Dodgers manager Dave Roberts fielded multiple questions on the play and national columnists penned multiple columns on it, and Adrian Gonzalez, channeling his inner presidential candidate, tweeted a picture of the play with the comment, “Somehow this is an out. Take series lead tomorrow. Got to do this. Us against the world.”
Yo Adrian: melodramatic much? If the Dodgers lose Thursday, what are the odds he says the series is rigged?
That the Dodgers scored two more runs after Gonzalez’s slide and the Cubs 10 didn’t deter someone in the press corps from asking Roberts about the “momentum” that was lost back in the second inning.
As if said momentum would have kept Addison Russell’s home run in the park or any of the Dodgers’ three errant throws on target or stuck to the Dodgers as the baseball didn’t to Chase Utley’s bare hand when flipped by Corey Seager after a brilliant stop.
If you’re asking about lost momentum in the second inning of a 10-2 game, at that point, we’re getting into what the late, great sportswriter Jim Murray called “blaming the Johnstown Flood on a leaky toilet in Altoona” territory.
You can look at MLB’s instant replay a lot like Churchill looked at democracy, which he said “was the worst form of government, except for all the others.” It’s better to have this system of replay than not, especially since the rate of reversal is reportedly slightly better than 50%.

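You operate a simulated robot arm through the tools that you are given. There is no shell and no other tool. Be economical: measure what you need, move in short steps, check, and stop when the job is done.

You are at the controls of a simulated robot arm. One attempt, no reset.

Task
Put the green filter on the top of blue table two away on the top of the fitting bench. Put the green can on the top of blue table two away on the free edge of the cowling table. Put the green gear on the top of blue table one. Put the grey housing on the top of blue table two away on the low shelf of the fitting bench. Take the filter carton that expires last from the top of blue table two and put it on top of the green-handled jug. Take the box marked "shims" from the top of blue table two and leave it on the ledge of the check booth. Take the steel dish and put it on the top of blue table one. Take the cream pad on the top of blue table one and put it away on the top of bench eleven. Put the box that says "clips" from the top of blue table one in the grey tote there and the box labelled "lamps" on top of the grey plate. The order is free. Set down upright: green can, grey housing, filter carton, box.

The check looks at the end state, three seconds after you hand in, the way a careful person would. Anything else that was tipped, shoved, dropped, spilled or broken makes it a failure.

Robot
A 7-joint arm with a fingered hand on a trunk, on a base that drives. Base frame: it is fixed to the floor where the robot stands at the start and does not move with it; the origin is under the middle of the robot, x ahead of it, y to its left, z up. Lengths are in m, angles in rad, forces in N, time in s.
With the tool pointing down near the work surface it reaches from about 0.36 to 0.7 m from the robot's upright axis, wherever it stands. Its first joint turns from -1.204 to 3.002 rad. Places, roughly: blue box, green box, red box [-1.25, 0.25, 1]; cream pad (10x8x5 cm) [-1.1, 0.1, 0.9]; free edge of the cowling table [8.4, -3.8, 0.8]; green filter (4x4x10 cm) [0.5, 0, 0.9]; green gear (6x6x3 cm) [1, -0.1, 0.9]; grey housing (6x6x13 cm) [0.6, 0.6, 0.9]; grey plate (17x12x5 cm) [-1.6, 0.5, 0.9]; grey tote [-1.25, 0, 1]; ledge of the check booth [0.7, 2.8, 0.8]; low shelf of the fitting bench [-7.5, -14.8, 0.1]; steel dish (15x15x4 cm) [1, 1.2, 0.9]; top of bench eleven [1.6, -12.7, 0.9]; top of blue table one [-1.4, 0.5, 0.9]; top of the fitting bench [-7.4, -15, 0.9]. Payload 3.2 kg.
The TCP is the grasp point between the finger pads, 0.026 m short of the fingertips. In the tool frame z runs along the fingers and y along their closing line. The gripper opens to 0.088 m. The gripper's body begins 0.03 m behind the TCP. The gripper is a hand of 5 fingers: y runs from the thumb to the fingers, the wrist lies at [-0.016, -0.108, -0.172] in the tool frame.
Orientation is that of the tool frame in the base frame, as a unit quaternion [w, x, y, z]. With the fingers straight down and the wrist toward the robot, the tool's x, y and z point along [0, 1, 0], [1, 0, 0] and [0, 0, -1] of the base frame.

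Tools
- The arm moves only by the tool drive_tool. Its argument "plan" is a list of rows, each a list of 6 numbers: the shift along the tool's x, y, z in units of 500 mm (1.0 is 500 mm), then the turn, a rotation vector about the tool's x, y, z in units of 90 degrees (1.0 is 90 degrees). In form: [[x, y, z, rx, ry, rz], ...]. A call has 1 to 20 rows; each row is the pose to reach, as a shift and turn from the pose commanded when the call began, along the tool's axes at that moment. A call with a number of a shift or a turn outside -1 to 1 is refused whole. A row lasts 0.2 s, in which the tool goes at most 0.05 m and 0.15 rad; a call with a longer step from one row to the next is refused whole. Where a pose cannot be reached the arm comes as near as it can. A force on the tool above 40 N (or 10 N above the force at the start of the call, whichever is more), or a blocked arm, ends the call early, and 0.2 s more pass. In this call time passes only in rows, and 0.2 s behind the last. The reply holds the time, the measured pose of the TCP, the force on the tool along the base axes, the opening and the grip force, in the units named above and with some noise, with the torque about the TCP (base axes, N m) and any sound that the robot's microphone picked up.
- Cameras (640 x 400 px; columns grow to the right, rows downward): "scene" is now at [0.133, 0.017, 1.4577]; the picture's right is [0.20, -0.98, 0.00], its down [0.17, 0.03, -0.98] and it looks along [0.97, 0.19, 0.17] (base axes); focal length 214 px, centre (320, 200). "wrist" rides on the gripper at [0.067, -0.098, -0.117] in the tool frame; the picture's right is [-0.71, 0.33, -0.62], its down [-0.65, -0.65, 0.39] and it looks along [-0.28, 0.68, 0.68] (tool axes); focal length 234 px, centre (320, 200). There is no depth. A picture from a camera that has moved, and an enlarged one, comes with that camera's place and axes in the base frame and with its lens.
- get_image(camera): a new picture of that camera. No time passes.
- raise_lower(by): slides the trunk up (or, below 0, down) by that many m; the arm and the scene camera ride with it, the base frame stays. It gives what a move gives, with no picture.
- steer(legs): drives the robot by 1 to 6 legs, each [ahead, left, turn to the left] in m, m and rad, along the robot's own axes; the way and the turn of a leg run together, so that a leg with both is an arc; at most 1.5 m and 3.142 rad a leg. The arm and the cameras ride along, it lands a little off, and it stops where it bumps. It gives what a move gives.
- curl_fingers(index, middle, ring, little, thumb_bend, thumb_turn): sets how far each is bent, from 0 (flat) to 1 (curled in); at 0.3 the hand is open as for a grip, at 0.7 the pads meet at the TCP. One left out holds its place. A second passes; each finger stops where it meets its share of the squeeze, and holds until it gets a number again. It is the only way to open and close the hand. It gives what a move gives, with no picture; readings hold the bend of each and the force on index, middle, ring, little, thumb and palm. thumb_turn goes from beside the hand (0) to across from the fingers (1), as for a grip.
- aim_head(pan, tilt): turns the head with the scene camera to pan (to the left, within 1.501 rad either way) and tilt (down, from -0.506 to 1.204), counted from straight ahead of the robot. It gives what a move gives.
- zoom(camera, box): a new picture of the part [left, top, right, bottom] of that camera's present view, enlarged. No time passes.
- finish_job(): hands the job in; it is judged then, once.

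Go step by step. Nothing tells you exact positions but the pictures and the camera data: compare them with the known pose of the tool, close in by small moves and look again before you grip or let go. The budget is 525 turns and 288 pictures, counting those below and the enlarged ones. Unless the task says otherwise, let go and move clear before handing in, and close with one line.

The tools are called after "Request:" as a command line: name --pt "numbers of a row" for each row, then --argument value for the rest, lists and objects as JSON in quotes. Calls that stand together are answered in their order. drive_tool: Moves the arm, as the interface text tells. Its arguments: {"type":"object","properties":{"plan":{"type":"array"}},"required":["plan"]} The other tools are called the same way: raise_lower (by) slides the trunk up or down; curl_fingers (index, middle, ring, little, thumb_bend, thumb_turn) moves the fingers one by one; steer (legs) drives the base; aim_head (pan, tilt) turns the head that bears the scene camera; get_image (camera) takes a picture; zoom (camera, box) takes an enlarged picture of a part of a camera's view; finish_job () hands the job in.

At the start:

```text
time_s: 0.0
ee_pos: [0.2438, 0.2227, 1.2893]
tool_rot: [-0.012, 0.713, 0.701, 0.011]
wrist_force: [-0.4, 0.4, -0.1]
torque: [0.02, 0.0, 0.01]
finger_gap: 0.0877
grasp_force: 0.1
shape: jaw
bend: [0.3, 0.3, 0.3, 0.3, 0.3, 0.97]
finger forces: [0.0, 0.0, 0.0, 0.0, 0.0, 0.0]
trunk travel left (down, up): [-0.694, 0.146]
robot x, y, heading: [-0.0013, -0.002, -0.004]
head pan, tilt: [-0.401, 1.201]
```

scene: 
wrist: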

It’s fine to gripe about and aim to improve the replay system, but maybe it wouldn’t be as necessary if we could improve the umpires. Why complain about the illness when you can gripe about the medicine?
Facetiously, I’ve always thought it might be more cost effective to have the replay officials watch the TV broadcast instead of all the replays and rule based on what the national broadcasters are saying, since they’re swaying opinion. If Joe Buck and John Smoltz thought Gonzalez was safe, how could he not be?
It hardly mattered Wednesday in an NLCS that has come down to this: the Cubs have scored 18 runs against pitchers not named Clayton Kershaw, Rich Hill or Kenley Jansen, none against those that are.
Tied 2-2, the Cubs can’t win the series without winning a game started by either Kershaw or Hill and if they don’t win Thursday against Kenta Maeda, they’ll have to beat both.
You don’t need a sabermetrician to tell you what the odds are on that.